* Begin TEXT *

In the present embodiment, a single control device 303A (303B, 303C, 303D) is provided to control both operation of the first paint robot 1A and operation of the second paint robot 1B. Therefore, it is possible to reduce the size of the control unit (a unit for paint robot control, including the control devices 303A to 303D) as a whole compared to the case where a plurality of control devices is provided to individually control operation of the paint robots 1A and 1B, thereby contributing to a reduction in the size of the paint system PS.

In the present embodiment, the control devices 303A to 303D are housed in the auxiliary booths 201 and 202 which are arranged outside the paint booth 100. Therefore, it is possible to reduce the size of the internal space required for the paint booth 100 compared to the case where the control devices are arranged inside the paint booth 100. This also makes it possible to reduce the size of a space in which a downward flow discussed earlier is generated, and reduce the size of an air conditioning device for generating the downward flow or reduce energy consumption.

In the paint system PS according to the present embodiment, the plurality of paint units PU1 to PU4 is arranged on opposite sides of the reference plane L. Therefore, it is possible to paint regions of the vehicle body 150 on one side (a first side) and the other side (a second side) with respect to the reference plane L well using the paint robots 1A, 1B, . . . of each of the paint units PU1 to PU4, and finish the painted surfaces of the vehicle body 150 well.

In the present embodiment, the spray guns 11A and 11B electrostatically atomize paint and spray the paint toward the vehicle body 150. Therefore, it is possible to improve the efficiency in applying the paint to the vehicle body 150, and reduce the range in which the paint sprayed toward the vehicle body 150 is splashed back. Therefore, it is not necessary that the paint robots 1A and 1B should be arranged at positions significantly away from the vehicle body 150 so that the paint splashed back does not adhere to the paint robots 1A and 1B, and the arrangement positions of the paint robots 1A and 1B can be set to positions that are close to the vehicle body 150. As a result, it is possible to reduce the size of the paint system PS by reducing the length of the paint system PS in the width direction. It is also possible to reduce CO2 because of a reduction in the size of the paint system PS.

* End TEXT *
* Begin SUPPLIED DATA *

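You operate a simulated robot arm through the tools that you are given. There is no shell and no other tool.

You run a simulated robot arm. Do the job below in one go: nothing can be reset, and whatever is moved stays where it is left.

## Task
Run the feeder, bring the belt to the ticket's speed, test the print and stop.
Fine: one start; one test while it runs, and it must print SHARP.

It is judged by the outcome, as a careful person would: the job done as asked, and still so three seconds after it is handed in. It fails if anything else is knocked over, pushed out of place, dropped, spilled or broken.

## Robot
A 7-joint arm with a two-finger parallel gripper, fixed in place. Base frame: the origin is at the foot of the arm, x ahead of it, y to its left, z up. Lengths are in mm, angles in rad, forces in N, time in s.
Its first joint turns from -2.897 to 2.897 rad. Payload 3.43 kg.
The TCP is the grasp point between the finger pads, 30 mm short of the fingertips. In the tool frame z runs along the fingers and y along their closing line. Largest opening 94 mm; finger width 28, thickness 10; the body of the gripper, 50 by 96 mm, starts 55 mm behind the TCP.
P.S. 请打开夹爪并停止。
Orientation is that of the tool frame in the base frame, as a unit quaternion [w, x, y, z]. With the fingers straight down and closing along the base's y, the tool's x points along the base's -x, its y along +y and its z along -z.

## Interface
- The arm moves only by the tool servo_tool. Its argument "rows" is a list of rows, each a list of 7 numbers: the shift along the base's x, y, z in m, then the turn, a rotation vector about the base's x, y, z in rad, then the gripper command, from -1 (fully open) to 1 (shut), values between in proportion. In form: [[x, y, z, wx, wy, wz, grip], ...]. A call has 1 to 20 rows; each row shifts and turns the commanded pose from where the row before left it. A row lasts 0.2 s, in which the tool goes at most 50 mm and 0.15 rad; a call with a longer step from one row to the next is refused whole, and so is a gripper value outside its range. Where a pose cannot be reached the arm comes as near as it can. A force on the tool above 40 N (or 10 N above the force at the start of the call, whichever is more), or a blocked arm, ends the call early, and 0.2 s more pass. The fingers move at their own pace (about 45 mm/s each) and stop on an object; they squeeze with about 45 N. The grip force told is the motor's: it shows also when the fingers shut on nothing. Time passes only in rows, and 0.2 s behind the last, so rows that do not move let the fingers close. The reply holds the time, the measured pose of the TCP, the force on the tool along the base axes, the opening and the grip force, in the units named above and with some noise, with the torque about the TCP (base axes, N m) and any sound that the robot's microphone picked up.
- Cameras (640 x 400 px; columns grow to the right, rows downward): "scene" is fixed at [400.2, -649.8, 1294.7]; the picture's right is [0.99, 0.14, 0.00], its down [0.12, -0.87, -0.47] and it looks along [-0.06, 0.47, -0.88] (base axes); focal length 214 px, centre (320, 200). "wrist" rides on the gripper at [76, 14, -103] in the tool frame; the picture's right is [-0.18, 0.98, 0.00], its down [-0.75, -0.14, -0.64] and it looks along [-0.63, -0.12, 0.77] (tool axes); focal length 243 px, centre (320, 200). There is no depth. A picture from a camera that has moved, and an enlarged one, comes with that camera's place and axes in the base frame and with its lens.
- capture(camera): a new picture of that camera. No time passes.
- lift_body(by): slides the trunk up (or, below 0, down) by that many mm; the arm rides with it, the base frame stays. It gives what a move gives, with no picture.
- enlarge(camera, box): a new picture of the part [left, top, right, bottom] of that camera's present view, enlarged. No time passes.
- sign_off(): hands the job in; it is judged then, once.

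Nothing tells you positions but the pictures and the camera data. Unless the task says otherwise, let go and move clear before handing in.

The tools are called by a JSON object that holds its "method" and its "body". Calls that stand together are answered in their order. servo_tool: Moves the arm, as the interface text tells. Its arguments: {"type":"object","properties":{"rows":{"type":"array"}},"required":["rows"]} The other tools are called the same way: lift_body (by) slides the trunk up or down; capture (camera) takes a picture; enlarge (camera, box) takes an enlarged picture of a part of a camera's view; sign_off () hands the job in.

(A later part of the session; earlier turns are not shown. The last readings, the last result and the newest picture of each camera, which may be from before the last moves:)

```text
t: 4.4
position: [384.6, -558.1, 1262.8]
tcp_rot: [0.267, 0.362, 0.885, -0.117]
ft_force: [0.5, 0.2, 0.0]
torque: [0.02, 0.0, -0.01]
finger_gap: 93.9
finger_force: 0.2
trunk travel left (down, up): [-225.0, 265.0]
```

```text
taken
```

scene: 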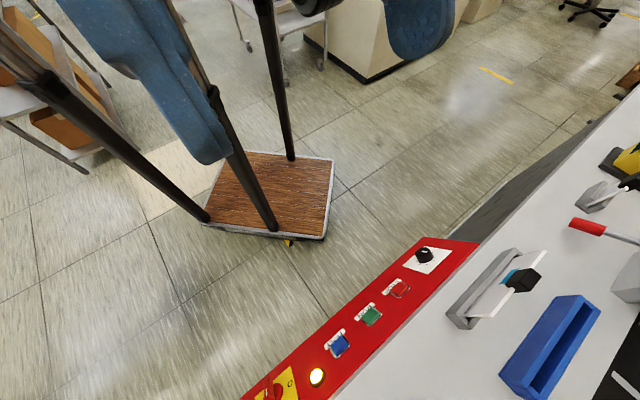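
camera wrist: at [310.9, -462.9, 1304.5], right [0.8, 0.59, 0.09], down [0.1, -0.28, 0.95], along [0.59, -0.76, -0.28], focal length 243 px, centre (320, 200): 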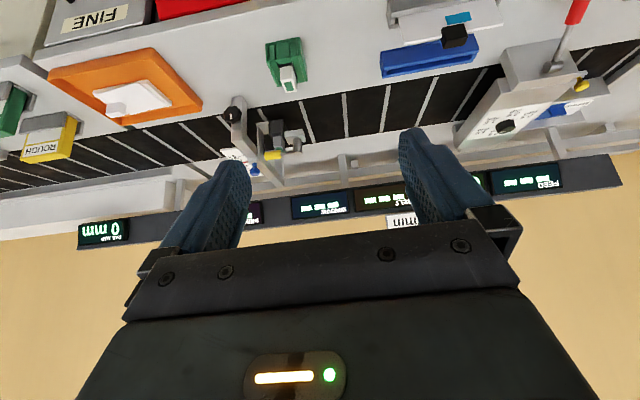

* End SUPPLIED DATA *
* Begin SUPPLIED DATA *

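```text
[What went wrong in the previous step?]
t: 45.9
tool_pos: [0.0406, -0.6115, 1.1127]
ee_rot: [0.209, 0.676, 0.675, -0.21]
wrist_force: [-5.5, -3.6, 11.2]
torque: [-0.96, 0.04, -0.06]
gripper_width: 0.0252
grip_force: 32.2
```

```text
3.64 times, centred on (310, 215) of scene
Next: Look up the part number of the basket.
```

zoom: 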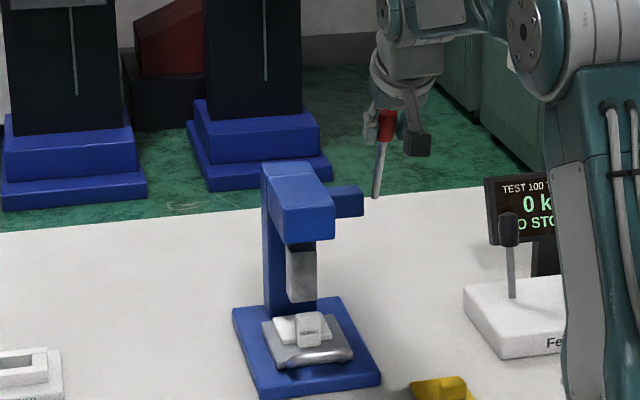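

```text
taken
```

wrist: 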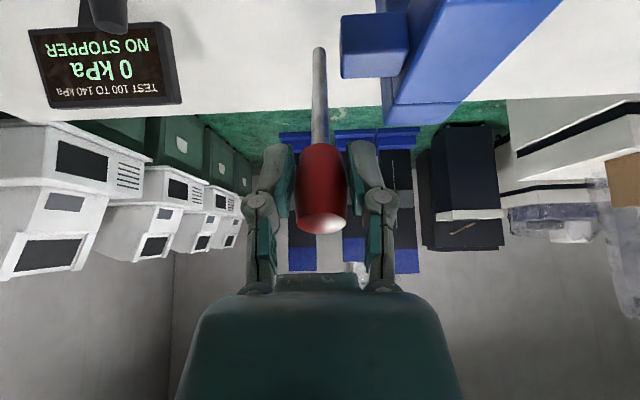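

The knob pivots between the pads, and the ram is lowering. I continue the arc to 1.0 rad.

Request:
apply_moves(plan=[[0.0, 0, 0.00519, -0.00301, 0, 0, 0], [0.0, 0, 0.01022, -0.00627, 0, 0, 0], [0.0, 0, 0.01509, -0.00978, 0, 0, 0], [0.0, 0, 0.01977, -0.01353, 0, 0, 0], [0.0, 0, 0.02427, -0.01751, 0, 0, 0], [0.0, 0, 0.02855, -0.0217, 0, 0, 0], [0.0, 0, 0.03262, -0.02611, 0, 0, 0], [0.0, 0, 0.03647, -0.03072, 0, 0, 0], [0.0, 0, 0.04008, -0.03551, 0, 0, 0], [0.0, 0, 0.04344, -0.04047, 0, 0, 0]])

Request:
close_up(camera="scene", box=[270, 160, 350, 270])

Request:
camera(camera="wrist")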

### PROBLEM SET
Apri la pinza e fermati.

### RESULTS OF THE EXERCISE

* End SUPPLIED DATA *

### PROBLEM SET
[1] Transcribe the text beginning at "In the present embodiment, the control". Stop after "reduce energy consumption.".
[2] All lines in the listing above from the line containing "It is judged by" to the line containing "A 7-joint arm", inclusive, should be retyped exactly; no other lines should appear.

### RESULTS OF THE EXERCISE
[1]
In the present embodiment, the control devices 303A to 303D are housed in the auxiliary booths 201 and 202 which are arranged outside the paint booth 100. Therefore, it is possible to reduce the size of the internal space required for the paint booth 100 compared to the case where the control devices are arranged inside the paint booth 100. This also makes it possible to reduce the size of a space in which a downward flow discussed earlier is generated, and reduce the size of an air conditioning device for generating the downward flow or reduce energy consumption.

[2]
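It is judged by the outcome, as a careful person would: the job done as asked, and still so three seconds after it is handed in. It fails if anything else is knocked over, pushed out of place, dropped, spilled or broken.

## Robot
A 7-joint arm with a two-finger parallel gripper, fixed in place. Base frame: the origin is at the foot of the arm, x ahead of it, y to its left, z up. Lengths are in mm, angles in rad, forces in N, time in s.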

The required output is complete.